SYLACAUGA, Ala. – The fourteenth edition of Sylacauga’s famed Magic of Marble Festival is officially in the books.
The two-week spectacle of marble dust filling the air throughout Central Park as sculptors both local and from all over the country and world created new artistic masterpieces has come to a close after a successful eleven days. The festival began on Tuesday, April 5, and finished this past Saturday, April 16.
“You’d be surprised how many people live here in Sylacauga that know that the marble quarries are out there but don’t know [much more] about the marble,” said Randy Clark, one of the hosts of the Magic of Marble Festival.
Really, only the tip of the marble vein in the area has been tapped into. The stretch of marble runs 400 feet deep, 32 miles long, and a mile and a half wide according to local sculptor Craigger Browne.
Browne has attended every edition of Sylacauga’s Marble Fest — in fact, the marble is what initially drew him to Sylacauga.
He tends to sculpt multiple pieces every festival, and near the end of the second week, Browne was working on something that pays tribute to three different bountiful resources of Alabama: cotton, longleaf pine, and white marble.
The piece is an ode to the old Plank Road Station in Alpine near Winterboro High School. Prior to the introduction of railroads, the use of plank roads was integral for transportation.
While there are Marble Fest veterans like Browne, Bill Cook, Jr., and Frank Murphy, some are embarking on their initial journeys as marble sculptors.
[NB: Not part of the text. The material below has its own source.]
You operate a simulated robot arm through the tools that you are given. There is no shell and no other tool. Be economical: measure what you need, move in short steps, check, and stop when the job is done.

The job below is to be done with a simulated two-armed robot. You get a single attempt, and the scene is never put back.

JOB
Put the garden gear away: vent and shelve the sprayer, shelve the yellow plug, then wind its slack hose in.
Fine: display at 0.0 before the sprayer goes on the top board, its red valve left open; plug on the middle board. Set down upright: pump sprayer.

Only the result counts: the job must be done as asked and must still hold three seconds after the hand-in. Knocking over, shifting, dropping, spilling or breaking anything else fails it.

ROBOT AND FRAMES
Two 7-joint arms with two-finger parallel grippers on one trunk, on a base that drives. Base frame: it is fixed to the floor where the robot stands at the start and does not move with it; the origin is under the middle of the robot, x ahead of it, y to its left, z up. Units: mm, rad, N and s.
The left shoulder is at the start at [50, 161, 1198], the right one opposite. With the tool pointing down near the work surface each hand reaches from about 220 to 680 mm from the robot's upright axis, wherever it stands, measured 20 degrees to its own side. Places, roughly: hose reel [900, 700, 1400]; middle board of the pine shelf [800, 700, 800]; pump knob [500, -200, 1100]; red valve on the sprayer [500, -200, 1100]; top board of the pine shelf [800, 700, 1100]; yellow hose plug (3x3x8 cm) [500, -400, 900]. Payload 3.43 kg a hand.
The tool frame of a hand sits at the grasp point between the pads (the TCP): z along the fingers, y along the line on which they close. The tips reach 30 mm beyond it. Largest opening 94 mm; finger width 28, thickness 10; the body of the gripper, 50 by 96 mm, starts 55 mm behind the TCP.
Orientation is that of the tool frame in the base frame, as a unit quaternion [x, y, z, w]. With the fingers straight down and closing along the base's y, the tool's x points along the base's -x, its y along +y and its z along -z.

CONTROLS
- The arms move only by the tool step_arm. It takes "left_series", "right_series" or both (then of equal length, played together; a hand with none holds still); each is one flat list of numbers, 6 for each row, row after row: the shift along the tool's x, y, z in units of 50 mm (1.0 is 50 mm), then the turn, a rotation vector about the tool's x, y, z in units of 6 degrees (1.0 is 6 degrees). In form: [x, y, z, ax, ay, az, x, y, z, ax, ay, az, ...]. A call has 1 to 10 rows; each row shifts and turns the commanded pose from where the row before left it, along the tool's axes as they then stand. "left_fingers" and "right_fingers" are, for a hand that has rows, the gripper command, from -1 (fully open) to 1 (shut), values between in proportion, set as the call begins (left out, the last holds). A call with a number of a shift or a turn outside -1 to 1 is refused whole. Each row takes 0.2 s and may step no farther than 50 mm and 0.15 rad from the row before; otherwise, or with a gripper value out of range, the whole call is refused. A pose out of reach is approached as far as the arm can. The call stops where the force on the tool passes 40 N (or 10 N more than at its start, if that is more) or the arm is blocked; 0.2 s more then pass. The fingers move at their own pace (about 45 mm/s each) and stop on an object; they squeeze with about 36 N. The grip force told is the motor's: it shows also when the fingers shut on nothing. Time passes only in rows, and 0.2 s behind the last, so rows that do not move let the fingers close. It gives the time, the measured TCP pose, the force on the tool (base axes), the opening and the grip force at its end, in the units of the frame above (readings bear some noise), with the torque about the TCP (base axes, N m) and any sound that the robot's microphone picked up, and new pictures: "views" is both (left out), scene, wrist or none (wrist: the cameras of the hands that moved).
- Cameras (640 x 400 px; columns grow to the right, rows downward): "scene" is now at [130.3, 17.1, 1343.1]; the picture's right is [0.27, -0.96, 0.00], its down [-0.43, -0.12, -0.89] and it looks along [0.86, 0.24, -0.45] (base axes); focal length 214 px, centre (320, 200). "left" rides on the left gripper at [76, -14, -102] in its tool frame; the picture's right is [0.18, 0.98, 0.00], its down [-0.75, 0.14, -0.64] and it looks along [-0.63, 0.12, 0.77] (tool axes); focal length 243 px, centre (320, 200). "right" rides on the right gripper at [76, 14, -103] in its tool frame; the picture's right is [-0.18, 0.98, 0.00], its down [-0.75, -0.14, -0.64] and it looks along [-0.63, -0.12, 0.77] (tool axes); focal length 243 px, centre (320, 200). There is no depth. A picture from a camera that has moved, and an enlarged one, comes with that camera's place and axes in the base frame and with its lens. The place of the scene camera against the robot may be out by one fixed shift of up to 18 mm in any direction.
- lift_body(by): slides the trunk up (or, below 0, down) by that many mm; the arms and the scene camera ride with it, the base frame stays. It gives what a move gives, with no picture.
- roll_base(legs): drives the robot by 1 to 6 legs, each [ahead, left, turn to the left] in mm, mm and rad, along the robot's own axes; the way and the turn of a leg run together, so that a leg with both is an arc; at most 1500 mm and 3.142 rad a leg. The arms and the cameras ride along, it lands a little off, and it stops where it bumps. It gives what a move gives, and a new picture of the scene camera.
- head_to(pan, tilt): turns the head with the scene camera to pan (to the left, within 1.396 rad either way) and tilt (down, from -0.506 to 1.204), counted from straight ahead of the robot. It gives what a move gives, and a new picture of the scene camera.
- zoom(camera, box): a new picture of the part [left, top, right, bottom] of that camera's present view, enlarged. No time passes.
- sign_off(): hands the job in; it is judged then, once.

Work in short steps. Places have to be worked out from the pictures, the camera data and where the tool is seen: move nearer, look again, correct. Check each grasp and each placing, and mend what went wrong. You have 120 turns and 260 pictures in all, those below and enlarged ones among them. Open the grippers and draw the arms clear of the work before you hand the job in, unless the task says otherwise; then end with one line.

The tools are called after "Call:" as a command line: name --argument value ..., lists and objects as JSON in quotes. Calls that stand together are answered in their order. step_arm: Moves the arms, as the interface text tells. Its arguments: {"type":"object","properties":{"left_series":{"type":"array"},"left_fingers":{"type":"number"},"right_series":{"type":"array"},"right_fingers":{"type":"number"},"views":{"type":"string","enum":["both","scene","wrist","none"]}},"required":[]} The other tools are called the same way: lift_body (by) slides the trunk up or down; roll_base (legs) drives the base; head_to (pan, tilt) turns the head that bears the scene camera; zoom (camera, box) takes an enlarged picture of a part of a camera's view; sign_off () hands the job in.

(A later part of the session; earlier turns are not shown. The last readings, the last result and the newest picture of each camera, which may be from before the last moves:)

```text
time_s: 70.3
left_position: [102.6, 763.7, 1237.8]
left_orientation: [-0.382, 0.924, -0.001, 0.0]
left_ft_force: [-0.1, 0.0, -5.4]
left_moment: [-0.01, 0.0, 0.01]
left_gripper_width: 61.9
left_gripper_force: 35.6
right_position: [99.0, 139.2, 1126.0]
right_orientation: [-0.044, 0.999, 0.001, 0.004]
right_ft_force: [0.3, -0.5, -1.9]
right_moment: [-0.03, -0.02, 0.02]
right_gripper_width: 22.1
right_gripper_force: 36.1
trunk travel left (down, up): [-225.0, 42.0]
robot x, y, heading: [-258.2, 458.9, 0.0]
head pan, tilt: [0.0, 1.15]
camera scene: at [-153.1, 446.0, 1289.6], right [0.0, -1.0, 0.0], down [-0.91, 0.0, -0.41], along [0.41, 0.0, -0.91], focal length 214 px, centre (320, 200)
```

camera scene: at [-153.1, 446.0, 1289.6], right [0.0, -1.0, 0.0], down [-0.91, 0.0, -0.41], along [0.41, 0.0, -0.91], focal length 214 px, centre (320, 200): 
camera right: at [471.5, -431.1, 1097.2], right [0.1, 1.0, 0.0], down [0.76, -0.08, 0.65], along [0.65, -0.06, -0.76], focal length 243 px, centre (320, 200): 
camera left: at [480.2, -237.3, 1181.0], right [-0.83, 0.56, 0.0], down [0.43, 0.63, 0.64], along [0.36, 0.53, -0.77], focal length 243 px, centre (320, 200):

This was Lew Peters’s second Magic of Marble Festival, and Peters noted that he learned more tips and tricks this time around than the first. The sculpture he was finishing up was a lion with a bass fish engraved on the side of the beastly figure.
Host Randy Clark had a story about one new attendee that stuck out to him.
“Jennifer [Linders] from Springfield, Missouri, she is a traveling nurse,” Clark detailed. “She’s been in the nursing profession over twenty years, and she decided she wanted to do something else. She started sculpting only a year and a half ago. To tell you how different these sculptors are, she’s the only one I’ve ever seen that uses her [smartphone]. She would look at her phone, sculpt a little bit, and look back at her phone.”
Clark also explained that there are three different types of sculpting methods which include electric sculpting with power tools, air-powered sculpting, and, as Clark put it, “old-fashioned” sculpting with hammers and chisels.
The majority of pieces once finished were taken to be displayed at the B.B. Comer Memorial Library, either in the sale room or in the lobby. The top seller was a sculpture of Mary holding Baby Jesus and went for $5,000.
The center piece added to the lobby’s collection was sculpted and donated by the featured artist from Italy, Francesco Basini Gazzi.
For next year’s fifteenth running of Marble Fest, Clark and others are discussing with Marble Festival chairman Ted Spears the possibility of pushing the multi-day event further back in April and avoiding Easter weekend.
However, no matter when it happens, Clark and company believe that the pride and tradition found in Sylacauga’s Marble Fest will attract people from all over for years to come.